Incarnation isn’t about survival until we can escape this rock and get to heaven. It’s about flourishing–cultivating all of the order, beauty, and abundance of the Kingdom we can here and now. This world matters to God. It’s not just his first failed attempt that he’s planning to throw away so he can start over. We do not worship a God who replaces, but a God who redeems. To follow the Incarnation of Jesus means to seek the flourishing of this world and our neighbors within it, and not simply survive an unfortunate circumstance.
CONCLUSION
Friends, in the last century we have seen the church move beyond the Exodus model of cultural disengagement toward the Exile model of cultural activism. But we cannot remain there. We must continue forward to a model rooted in the New Testament; one that is centered on Christ. We must become people of Incarnation. That means choosing this world; embracing this time and this place as our calling from God. It means engaging not to preserve or advance our community, but engaging for the sake of others.
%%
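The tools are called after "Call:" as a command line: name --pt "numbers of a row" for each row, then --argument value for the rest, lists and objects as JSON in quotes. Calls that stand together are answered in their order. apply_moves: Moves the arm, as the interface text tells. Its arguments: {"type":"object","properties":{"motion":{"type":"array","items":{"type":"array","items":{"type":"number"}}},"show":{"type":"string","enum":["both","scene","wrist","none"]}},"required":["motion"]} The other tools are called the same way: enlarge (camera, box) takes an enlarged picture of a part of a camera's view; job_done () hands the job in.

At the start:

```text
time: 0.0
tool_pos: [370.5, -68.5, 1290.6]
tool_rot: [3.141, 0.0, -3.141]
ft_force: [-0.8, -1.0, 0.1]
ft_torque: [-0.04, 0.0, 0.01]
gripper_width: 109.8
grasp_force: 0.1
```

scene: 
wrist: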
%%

And it means seeking more than mere survival, but the flourishing of all.
But this kind of cultural engagement can only happen when we see the world with new eyes. Not as a dangerous and threatening place that drives us through fear; that contracts us inward in a posture of self-preservation and control. But as a God-with-us world in which he will never leave us or forsake us; a perfectly safe world in which neither a Roman cross or an assassin’s bullet can snatch us from God’s hand. We must see a world in which we are set free from every fear so that we can give our lives in love even to those who call us their enemy.
How do we receive these new eyes? Exactly as the hymn says–by God’s amazing grace. It is only as we draw near to him and experience his presence that we will come to see the world differently. So, while we are here to talk about making the invisible kingdom visible, amid our strategizing and planning, let’s also be in prayer for ourselves and the Church. Let’s call upon God to shed his grace upon us, that we might be freed from fear, transformed by his love, and be given new eyes. Only then we will be able to truly sing, “I was blind, but now I see.” Amen.